== Jobs ==
1) Pull out the sentences of the document passage that run from "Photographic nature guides" through "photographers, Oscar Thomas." and give them unchanged.
2) Take up the document passage again after its last words.

== Document passage ==
____________

Photographic nature guides have been with us for a long time, but have reached their adulthood only recently. There are some magnificent photos of birds from the early 20th century, magnificent even by today’s standards. However beautiful, they were black and white and not really suitable for bird identification purposes. Then the colour came, but it was quite expensive and while professionals were shooting impressive images, numerous amateurs had to satisfy themselves with way inferior photographs. Finally, not so long ago digital photography opened doors to a never before seen number of amateurs shooting at professional level, including one of New Zealand’s youngest nature photographers, Oscar Thomas.

A Naturalist’s Guide to the Birds of New Zealand by Oscar Thomas is a photographic guide without a single poor photo. Actually, most of the photos are excellent, and there are only a few merely documentary (but still good) shots.

In 176 pages, this smallish and easy to carry book (180 x 128 mm / 7 x 5”) covers 238 bird species (239 says the publisher’s website), out of the total of about 390 species, a quarter of them endemic (endemics-wise, New Zealand it the tenth richest country in the world). The emphasis of the book is on the species “that are unique, endemic and most commonly encountered in the field.”

____________

== Data extract ==
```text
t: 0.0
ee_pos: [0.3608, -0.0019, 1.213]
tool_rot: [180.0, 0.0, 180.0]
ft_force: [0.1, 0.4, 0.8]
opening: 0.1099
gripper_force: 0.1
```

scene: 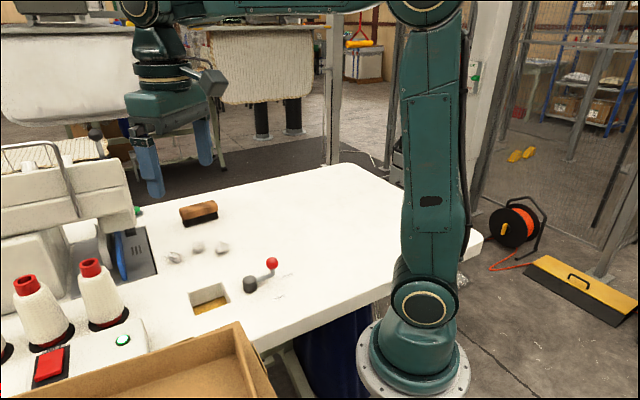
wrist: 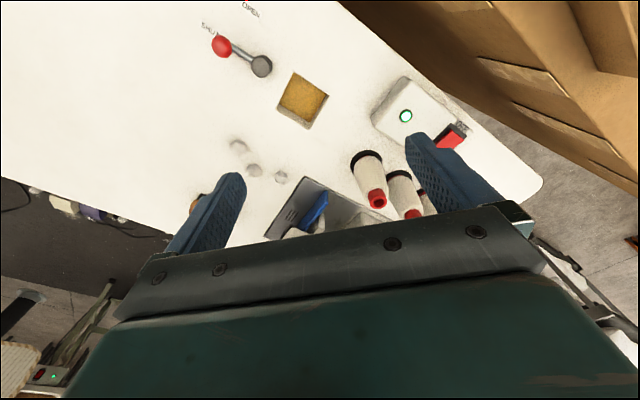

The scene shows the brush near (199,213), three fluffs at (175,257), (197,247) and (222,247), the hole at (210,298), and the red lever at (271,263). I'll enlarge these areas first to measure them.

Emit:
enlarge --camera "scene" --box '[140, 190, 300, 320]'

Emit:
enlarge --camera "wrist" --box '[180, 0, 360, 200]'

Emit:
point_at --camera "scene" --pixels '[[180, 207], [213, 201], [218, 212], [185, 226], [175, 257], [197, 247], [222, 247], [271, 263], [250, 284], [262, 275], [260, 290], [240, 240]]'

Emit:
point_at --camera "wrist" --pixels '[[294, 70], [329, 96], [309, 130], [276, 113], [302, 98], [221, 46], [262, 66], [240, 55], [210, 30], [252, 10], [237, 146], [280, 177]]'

____________

== Responses in order ==
1)
Photographic nature guides have been with us for a long time, but have reached their adulthood only recently. There are some magnificent photos of birds from the early 20th century, magnificent even by today’s standards. However beautiful, they were black and white and not really suitable for bird identification purposes. Then the colour came, but it was quite expensive and while professionals were shooting impressive images, numerous amateurs had to satisfy themselves with way inferior photographs. Finally, not so long ago digital photography opened doors to a never before seen number of amateurs shooting at professional level, including one of New Zealand’s youngest nature photographers, Oscar Thomas.

2)
The book starts with a map of New Zealand with 27 birding areas marked on the North Island and a further 23 areas on the South Island. The short introduction covers climate, vegetation and biogeography. Bird photographs by Oscar Thomas and 22 other nature photographers are accompanied by detailed species descriptions, which include nomenclature, size, habits and habitat. Where available, a Maori name is also mentioned.

While it may not bother New Zealand nature lovers that much, foreign visitors will hate one thing: the lack of range maps, with a short description of a species distribution instead. A problem with that is, not being familiar with local geography, many valley, mountain or other place names mentioned will only further confuse a foreign visitor (I still remember a South African police officer telling me how to reach a particular part of Pretoria “from this street to that street”, like if I knew the local street names, or had a decent city map, for that matter).

The guide ends with a checklist of all of the birds of New Zealand encompassing, for each species, its common and scientific name, and the IUCN status. There is also a listing of half a dozen useful websites, index of birds (both English and scientific names lumped) and physical geography map of New Zealand showing various island groups that make a part of this country.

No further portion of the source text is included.